Improving the RUI – the Road User Interface

The great thing about travelling, I’ve always thought, is that it makes you realise what you’ve always taken for granted at home. Do light switches go up or down to turn them on? Or do you press them in so that a timer can pop them out again when you’re halfway up the stairs?

One thing I noticed when first visiting the States was how much text is used on road signs compared to here at home. We tend to assume that symbols are better and so will create some complicated series of hieroglyphics to indicate that the road narrows and then turns left, while an American sign would probably say “Road narrows then turns left”.

Symbols do have an advantage if drivers are illiterate, dyslexic, or foreign. And they usually take less space. But they need to be used well. Here’s a sign I pass regularly which, I find, takes some thought:

Cambridge road sign

It faces you as you come to a T-junction, so you at least have time to contemplate it, which is fortunate – it would be more challenging at speed!

For me, as I suspect for many people in this situation, the question I am asking is ‘Can I turn right?’. To the right is a useful route that takes you away from the crowded centre of Cambridge where you’ve just been parked. But it is blocked, a little way down, by bollards which let traffic either in or out of town at different times of day. So what this sign says is that you can always turn right or left, but turning right will lead you to a dead end at certain times. Fine.

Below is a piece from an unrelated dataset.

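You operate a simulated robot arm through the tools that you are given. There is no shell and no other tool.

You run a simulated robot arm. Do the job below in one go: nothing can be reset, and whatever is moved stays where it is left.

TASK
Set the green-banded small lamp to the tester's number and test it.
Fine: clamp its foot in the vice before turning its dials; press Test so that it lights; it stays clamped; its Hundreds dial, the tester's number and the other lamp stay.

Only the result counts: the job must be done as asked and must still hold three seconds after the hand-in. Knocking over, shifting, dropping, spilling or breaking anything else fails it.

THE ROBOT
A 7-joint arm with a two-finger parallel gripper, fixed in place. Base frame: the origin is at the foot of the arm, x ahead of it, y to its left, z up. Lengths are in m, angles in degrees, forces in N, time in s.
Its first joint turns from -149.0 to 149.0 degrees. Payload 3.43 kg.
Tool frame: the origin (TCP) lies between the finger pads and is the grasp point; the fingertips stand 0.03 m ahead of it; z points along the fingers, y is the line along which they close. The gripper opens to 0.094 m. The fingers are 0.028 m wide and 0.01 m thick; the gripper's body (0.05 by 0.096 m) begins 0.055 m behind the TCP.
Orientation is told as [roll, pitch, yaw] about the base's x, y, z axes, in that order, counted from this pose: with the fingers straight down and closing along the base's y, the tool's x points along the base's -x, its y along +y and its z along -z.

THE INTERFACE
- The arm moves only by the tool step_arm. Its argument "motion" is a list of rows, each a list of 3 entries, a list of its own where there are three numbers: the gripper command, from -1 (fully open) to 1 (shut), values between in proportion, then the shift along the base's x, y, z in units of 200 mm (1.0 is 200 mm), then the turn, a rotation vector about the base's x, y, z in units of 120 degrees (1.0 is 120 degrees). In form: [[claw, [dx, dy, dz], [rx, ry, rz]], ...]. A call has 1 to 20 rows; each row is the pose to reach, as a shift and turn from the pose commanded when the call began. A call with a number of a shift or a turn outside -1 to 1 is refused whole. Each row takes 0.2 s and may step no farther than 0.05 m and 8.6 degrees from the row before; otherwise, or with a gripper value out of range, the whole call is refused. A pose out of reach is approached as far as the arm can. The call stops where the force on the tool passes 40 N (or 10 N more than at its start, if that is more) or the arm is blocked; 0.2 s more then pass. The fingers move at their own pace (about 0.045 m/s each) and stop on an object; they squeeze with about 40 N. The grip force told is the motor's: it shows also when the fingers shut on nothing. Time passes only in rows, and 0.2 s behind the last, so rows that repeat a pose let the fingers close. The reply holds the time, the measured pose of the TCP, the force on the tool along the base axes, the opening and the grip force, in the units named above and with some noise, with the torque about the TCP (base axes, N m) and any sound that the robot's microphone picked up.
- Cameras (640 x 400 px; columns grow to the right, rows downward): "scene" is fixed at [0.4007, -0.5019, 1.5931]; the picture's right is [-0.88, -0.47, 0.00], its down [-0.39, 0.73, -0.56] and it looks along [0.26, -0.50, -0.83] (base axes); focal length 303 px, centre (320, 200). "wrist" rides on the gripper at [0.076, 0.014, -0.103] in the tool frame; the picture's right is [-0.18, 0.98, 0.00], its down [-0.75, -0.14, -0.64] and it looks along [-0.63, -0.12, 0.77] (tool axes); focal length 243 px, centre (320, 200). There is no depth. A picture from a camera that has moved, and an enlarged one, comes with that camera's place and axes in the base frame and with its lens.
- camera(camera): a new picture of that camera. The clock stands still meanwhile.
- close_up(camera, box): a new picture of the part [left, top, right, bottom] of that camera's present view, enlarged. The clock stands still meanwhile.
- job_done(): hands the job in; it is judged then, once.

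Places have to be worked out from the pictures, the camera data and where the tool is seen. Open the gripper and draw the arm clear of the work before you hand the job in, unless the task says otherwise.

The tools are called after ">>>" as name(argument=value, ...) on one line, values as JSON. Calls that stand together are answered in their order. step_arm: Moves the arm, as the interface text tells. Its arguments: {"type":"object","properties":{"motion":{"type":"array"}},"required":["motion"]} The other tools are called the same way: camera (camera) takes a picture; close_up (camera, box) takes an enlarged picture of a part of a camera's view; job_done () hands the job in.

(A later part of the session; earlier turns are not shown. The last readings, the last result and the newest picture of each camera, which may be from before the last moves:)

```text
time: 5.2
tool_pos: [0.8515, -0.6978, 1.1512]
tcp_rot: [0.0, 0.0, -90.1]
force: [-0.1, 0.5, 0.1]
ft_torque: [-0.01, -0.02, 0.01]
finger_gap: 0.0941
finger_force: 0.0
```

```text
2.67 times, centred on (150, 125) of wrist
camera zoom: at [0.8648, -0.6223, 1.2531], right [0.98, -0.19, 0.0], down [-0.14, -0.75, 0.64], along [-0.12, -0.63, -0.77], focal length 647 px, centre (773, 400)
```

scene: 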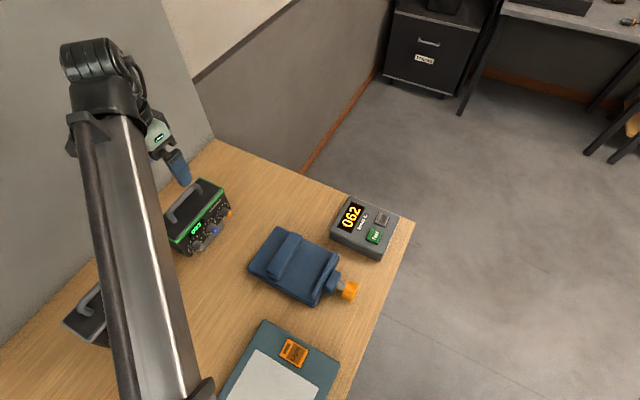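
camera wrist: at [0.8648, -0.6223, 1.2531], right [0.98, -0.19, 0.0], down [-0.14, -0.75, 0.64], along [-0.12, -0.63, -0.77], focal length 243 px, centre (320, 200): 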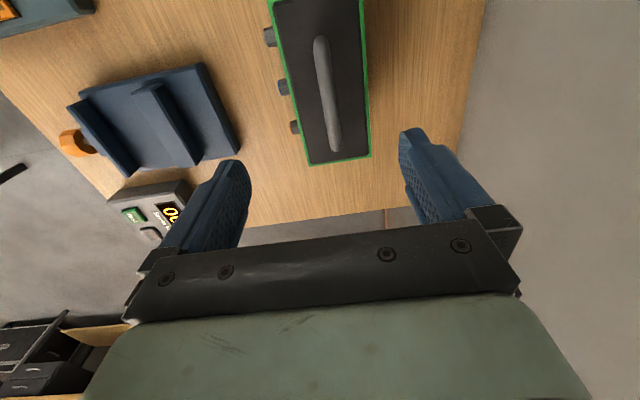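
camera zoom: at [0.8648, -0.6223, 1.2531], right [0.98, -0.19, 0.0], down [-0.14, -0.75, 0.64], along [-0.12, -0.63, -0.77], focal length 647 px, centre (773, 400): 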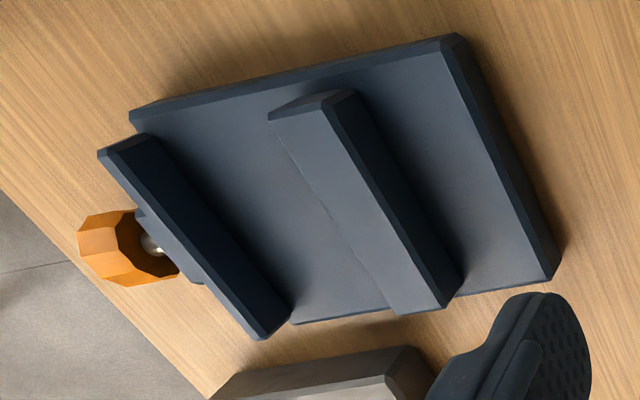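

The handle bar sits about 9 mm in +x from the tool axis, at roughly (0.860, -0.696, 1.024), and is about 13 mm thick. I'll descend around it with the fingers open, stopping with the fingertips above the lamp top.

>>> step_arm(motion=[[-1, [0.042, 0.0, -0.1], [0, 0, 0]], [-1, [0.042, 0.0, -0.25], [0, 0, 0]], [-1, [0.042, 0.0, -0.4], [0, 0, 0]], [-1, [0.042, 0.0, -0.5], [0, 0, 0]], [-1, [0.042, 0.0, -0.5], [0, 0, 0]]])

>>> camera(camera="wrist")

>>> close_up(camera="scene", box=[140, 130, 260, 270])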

However, if you arrive just after lunch thinking, “Can I turn right?”, you see the arrow pointing that way, you see the times, you work out whether you are in that midnight-to-4pm slot and then you think “Hurrah!”, before realising that you’ve worked out the times when you’re not allowed to do that.

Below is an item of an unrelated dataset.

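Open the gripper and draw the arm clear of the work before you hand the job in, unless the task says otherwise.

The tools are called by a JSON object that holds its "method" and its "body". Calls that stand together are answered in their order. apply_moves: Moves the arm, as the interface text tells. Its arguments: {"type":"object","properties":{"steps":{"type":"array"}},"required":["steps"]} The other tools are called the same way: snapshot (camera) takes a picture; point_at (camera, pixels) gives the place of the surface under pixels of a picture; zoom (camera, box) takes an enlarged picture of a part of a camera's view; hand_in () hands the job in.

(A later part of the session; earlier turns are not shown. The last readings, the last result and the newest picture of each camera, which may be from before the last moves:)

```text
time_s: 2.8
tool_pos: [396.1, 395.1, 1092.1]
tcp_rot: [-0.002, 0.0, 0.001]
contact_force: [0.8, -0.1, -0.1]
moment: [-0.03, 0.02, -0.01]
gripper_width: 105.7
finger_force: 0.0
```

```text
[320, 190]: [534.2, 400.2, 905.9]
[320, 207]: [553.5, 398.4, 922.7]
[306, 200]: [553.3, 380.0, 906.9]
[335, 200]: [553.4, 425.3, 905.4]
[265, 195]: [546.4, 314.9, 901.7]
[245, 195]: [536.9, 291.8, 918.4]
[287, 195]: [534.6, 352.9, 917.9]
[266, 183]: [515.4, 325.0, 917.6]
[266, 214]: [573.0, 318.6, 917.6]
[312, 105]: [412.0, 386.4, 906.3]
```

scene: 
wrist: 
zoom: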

I don’t know, maybe it’s just the way my brain works that’s strange. Or maybe it was designed by some local logicians to keep people like me on their toes. I think it’s a Microsoft road sign. Lots of different ways to do things and some of them unnecessarily complex.

How would Apple design this? I think the sign would just have a single elegant left arrow. They’d say, “Sorry, that’s the only way you can go. No right-button clicks here. I know that seems restricting, but trust us, it’s for your own good. And doesn’t this sign look beautiful?”